2. To profit by stock price appreciation. Stock price appreciation results from the fact that startup or high-growth companies rarely offer dividends but re-invest their earnings to take advantage of market opportunities. As a reminder, a public company does not have the responsibility to distribute all its profits to shareholders and may retain them in order to re-invest into more profitable operations. The compound-interest performance which ensues is the reason that explain why successful companies like Microsoft or Intel can become multi-billion of dollars enterprises in a couple of decades, starting from scraps.

However, what’s in it for the shareholders? In theory, the increased value of the company will be factored into the stock price and will lift it up. For example, an investor buys a stock A at a time that the whole company is valued at $10 million with an outstanding shares number of 1 million. He pays the stock $10 per share. A year later, company A records $10 million of profits and decides to retain all earnings for re-investment purposes. Company A can be fairly valued at $20 million now and the investor would never sell its stock lesser than $20.

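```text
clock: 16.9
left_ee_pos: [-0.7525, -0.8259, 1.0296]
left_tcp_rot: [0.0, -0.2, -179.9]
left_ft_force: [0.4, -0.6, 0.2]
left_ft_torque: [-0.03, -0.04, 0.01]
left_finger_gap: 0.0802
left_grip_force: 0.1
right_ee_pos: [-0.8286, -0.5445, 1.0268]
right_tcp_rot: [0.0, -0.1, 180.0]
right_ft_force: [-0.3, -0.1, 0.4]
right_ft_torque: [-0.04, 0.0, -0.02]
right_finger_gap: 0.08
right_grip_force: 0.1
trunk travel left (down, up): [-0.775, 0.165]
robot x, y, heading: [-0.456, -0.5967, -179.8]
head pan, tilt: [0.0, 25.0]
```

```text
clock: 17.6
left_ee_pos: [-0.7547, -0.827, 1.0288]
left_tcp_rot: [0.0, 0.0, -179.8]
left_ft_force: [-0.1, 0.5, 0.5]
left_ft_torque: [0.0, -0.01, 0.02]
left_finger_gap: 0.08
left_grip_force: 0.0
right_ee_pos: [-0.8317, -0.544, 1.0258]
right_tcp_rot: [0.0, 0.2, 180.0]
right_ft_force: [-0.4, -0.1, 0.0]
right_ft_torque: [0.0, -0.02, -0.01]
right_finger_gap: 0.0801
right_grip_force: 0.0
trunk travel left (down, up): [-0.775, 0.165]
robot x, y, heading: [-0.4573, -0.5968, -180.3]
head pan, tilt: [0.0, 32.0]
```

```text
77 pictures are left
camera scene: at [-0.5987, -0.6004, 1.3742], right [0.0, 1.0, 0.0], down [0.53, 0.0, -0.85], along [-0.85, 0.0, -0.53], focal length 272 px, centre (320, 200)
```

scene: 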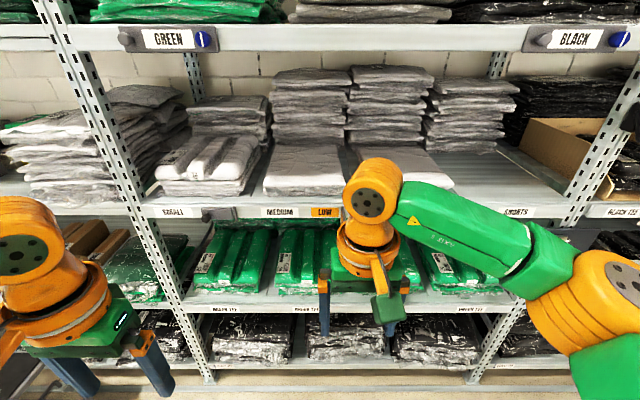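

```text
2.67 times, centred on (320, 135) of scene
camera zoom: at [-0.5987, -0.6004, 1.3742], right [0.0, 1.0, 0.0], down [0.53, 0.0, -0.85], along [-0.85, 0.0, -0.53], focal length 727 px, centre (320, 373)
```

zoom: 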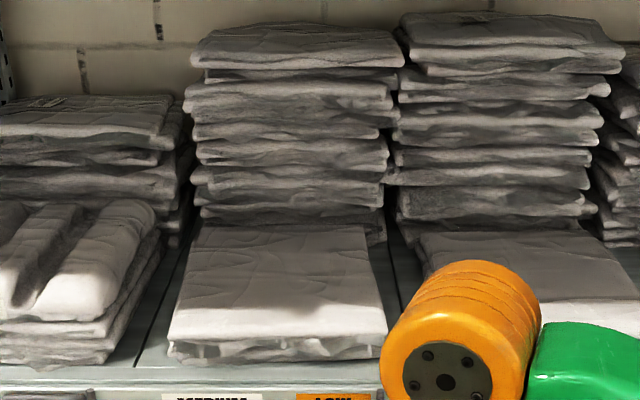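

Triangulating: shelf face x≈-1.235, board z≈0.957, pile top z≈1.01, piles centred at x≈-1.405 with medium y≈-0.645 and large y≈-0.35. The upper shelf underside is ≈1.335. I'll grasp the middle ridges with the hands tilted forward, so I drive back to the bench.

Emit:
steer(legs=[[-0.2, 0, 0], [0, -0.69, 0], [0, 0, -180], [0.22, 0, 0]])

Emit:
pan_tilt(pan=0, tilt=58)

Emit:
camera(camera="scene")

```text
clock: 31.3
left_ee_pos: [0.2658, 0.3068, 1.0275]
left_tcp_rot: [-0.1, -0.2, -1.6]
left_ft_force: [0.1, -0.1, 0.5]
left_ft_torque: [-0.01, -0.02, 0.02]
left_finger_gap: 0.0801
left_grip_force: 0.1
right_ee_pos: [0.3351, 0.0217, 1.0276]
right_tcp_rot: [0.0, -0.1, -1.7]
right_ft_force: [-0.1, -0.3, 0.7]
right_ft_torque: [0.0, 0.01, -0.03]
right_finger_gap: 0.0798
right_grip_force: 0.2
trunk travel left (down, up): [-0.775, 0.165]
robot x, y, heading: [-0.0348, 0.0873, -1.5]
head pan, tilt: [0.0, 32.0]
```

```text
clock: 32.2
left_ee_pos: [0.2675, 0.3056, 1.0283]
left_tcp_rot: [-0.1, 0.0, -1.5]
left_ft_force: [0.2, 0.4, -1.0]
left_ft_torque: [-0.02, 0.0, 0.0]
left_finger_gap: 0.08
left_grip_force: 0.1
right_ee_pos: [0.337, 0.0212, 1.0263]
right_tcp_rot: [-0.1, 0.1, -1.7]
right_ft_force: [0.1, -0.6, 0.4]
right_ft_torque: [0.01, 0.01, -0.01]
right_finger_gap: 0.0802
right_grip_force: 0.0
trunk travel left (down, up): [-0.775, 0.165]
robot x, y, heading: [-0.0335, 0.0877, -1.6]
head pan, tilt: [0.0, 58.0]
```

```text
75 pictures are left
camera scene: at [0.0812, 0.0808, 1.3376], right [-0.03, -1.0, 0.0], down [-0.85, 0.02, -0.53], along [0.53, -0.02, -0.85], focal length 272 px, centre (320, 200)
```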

As a matter of fact, such a profitable business will attract investors who would bid up the stock price, sometimes at exorbitant levels. On the opposite, when a company seems to face difficulties, its stock price may be beaten down to unreasonable prices, creating opportunities for savvy investors to take advantage of the situation to buy low. A common remark regarding the stock market is that greed and fear are the driving force of the market and mass psychology contributes a crucial part to the volatility of the market.